I'm hoping my experience may be helpful as I had the exact same thoughts as you (and even fought with other developers on my team over this insisting TCP should get the job done). In reality its quite easy to mess up TCP with wireless connections, conflicting network MTUs and sometimes poorly implemented routers/access points which ACK prematurely or during failure conditions. But also because TCP is intended to stream from one source to one destination, not really to ensure full-duplex transacted communications.

I spent a number of years working for an embedded device manufacturer and wrote a complete client-server system for wireless barcode terminals in a warehouse. Not cellular in this case, but wifi can be just as bad (but even WiFi will prove the desired task useless). FYI, my system is still running reliably in production today after almost 7 years, so I think my implementation is reasonably robust (it experiences regular interference from industrial manufacturing machines/welders/air compressors/mice chewing network wires, etc).

Understanding the problem

@rodolk has posted some good info. TCP level ACKs do not necessarily correspond 1-1 with each of your application network transmissions (and will invariably NOT be 1-1 if you send more than the network's MTU or maximum packet size even if Nagle is disabled).

Ultimately the mechanisms of TCP & IP (Transport and Network layers) are to ensure delivery of your traffic in one direction (from source to destination) with some limits on maximum retries/etc. Application communication is ultimately about full duplex (two-way) Application layer communications that sit on top of TCP/IP. Mixing those layers is not a good strategy. Think of HTTP request-response on top of TCP/IP. HTTP does not rely on TCP ACKS to implement its own time outs, etc. HTTP would be a great spec to study if you are interested.

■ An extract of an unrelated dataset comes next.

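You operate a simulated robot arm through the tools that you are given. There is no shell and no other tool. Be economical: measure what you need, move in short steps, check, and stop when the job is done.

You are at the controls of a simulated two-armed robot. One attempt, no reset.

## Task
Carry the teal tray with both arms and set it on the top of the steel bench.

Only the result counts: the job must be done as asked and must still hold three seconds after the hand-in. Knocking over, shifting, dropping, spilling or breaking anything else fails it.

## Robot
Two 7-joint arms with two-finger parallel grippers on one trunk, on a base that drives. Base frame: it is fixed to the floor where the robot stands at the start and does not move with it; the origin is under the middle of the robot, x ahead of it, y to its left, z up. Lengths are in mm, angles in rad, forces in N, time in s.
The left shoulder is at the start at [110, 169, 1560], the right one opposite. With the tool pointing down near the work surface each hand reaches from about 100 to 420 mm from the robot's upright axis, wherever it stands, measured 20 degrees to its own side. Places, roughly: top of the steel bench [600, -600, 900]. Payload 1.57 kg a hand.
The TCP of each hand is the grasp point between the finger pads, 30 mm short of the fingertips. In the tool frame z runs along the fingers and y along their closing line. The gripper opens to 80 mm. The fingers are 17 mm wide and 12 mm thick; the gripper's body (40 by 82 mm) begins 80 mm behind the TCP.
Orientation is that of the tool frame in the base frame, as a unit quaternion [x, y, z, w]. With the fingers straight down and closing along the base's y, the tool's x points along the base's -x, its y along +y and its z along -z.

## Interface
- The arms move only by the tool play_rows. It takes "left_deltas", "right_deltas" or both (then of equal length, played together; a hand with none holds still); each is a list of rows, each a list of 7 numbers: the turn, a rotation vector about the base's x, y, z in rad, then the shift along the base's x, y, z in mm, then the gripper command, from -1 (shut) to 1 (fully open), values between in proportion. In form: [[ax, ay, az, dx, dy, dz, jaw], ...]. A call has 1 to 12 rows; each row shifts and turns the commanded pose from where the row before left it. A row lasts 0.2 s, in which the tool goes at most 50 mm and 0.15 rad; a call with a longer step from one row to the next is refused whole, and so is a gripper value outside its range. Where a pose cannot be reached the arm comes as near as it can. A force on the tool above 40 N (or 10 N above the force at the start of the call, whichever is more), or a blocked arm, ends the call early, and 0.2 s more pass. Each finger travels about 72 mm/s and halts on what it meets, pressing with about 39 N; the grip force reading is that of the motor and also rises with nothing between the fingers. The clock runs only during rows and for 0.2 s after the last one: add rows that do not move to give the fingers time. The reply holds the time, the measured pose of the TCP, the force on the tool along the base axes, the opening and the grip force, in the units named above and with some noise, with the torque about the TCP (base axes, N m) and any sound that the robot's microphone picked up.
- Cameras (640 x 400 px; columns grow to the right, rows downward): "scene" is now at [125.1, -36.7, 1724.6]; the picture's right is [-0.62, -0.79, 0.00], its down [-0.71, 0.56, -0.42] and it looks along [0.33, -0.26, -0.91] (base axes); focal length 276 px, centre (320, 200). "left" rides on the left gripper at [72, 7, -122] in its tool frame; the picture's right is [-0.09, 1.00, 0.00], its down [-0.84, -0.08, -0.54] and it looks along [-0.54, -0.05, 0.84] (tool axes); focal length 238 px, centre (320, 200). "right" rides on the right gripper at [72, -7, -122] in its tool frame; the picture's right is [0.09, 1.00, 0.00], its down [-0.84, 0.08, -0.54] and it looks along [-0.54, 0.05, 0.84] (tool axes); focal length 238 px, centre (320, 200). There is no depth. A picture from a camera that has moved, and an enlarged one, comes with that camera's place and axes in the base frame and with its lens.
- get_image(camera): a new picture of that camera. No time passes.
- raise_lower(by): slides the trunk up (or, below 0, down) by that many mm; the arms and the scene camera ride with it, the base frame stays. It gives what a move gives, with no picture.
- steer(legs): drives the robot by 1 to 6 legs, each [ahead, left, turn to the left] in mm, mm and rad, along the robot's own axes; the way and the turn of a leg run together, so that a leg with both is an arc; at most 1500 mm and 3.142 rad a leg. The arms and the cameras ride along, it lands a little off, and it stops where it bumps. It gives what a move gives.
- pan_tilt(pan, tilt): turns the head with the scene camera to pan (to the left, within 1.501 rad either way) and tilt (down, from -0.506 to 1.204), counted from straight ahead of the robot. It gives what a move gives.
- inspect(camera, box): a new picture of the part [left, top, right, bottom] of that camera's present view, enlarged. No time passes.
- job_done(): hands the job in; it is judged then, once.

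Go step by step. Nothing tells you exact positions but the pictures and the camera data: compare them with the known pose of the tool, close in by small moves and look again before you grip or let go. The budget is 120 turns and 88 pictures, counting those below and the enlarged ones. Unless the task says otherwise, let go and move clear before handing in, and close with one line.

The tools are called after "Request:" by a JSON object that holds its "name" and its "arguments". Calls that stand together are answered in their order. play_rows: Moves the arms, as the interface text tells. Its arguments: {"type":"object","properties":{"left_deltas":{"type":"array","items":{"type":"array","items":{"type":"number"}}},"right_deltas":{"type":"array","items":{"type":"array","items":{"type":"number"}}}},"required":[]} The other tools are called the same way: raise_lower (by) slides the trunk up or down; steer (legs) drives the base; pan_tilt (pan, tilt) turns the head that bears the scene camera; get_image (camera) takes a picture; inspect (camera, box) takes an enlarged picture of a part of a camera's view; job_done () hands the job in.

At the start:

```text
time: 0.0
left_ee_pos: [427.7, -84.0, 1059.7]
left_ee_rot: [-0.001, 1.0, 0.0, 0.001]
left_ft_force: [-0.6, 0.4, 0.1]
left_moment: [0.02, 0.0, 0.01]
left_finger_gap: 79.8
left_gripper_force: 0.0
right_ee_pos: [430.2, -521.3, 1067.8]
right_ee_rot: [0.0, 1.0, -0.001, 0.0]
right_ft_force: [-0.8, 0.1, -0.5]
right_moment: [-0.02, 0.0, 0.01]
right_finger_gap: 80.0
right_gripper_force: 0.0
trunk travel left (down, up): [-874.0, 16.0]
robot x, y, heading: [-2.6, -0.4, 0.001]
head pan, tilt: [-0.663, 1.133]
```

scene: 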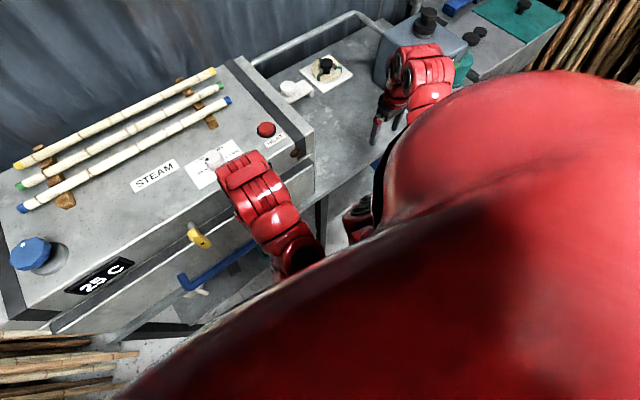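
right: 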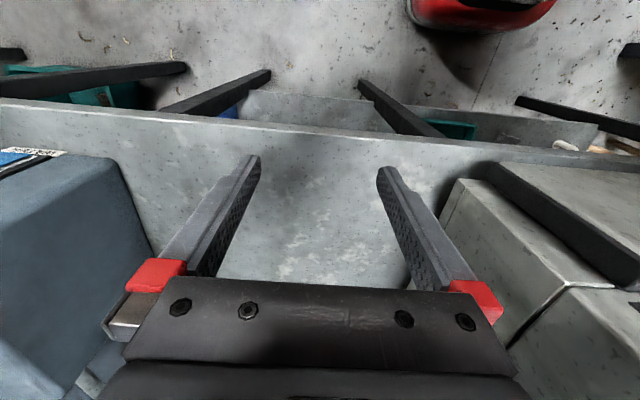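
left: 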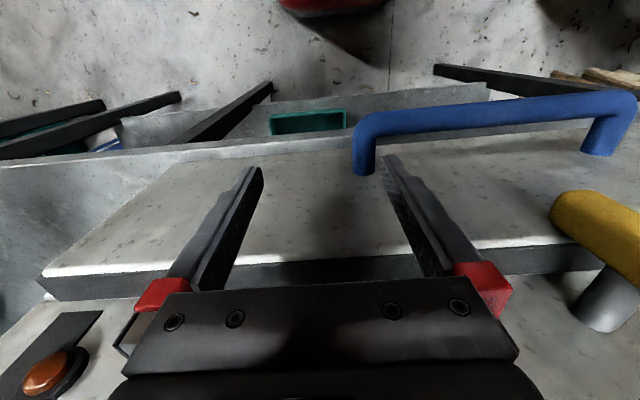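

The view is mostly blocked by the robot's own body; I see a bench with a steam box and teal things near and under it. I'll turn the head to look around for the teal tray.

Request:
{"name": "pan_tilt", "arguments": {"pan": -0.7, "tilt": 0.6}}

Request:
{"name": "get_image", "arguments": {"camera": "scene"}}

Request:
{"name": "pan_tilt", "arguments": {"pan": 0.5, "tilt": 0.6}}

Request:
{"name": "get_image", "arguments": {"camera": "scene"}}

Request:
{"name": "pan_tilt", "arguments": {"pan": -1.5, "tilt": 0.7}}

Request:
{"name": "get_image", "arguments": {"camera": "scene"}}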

But let's even pretend that it was doing what you want. You always send less than 1 MTU (or max packet size) in 1 transmission and receive exactly 1 ACK. Introduce your wireless environment and everything gets more complex. You can have a failure between the successful transmission and the corresponding ACK!

The problem is that each direction of the wireless communication stream is not necessarily of equal quality or reliability and can change over time based on local environmental factors and movement of the wireless device.

Devices often receive better than they can transmit. It is common for the device to receive your transmission perfectly, reply with some kind of "ACK" which is transmitted, but that wireless ACK never reaches its destination due to signal quality, transmission distance, RF interference, signal attenuation, signal reflection, etc. In industrial applications this could be heavy machinery turning on, welding machines, fridges/freezers, fluorescent lighting, etc. In urban environment it could be mobility within structures, parking garages, steel building structures, etc.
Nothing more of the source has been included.